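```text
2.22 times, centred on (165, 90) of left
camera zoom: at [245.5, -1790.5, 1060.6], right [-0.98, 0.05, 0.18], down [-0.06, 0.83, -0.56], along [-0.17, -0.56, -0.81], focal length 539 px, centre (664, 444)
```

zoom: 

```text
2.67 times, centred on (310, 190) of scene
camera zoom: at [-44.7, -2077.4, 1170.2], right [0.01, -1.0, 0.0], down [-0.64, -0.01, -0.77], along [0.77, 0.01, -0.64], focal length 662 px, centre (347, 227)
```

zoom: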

....................

Copy out every line holding the string "centred".

### CORRECT RESPONSE
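2.22 times, centred on (165, 90) of left
2.67 times, centred on (310, 190) of scene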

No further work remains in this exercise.